+++ Provided passage +++

Indian Schools: Tool of Genocide Committed Against Indigenous Peoples of North America 

Interview with Sikowis Nobiss, founder of the Great Plains Action Society, conducted by Melinda Tuhus

Earlier this year, hundreds of human remains – mostly of children – were found on the grounds of Indian schools in both Canada and the U.S. So-called residential Indian schools forcibly removed 150,000  indigenous children from their families in Canada. In the U.S., hundreds of thousands of children were sent to the schools between 1869 and the 1960s.
U.S. Gen. Richard Henry Pratt, founder of the influential Carlisle Indian Industrial School in Carlisle, Pennsylvania, infamously declared in 1892  “… all the Indian there is in the race should be dead. Kill the Indian in him, and save the man.” The children were badly mistreated, forbidden to speak their own languages, physically and sexually abused and often did not have enough to eat. Some never returned home. The discovery of these remains confirms indigenous families’ worst fears about what happened to their loved ones.

+++ Material +++

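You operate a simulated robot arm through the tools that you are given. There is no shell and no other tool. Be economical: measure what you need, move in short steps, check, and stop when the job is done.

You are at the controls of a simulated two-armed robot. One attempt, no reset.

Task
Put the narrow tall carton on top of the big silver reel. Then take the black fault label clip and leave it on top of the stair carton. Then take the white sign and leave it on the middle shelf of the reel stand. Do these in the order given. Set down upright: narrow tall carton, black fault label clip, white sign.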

+++

* **Exercise**: Please write the provided passage out a second time.

* **Full solution**:
Indian Schools: Tool of Genocide Committed Against Indigenous Peoples of North America 

Interview with Sikowis Nobiss, founder of the Great Plains Action Society, conducted by Melinda Tuhus

Earlier this year, hundreds of human remains – mostly of children – were found on the grounds of Indian schools in both Canada and the U.S. So-called residential Indian schools forcibly removed 150,000  indigenous children from their families in Canada. In the U.S., hundreds of thousands of children were sent to the schools between 1869 and the 1960s.
U.S. Gen. Richard Henry Pratt, founder of the influential Carlisle Indian Industrial School in Carlisle, Pennsylvania, infamously declared in 1892  “… all the Indian there is in the race should be dead. Kill the Indian in him, and save the man.” The children were badly mistreated, forbidden to speak their own languages, physically and sexually abused and often did not have enough to eat. Some never returned home. The discovery of these remains confirms indigenous families’ worst fears about what happened to their loved ones.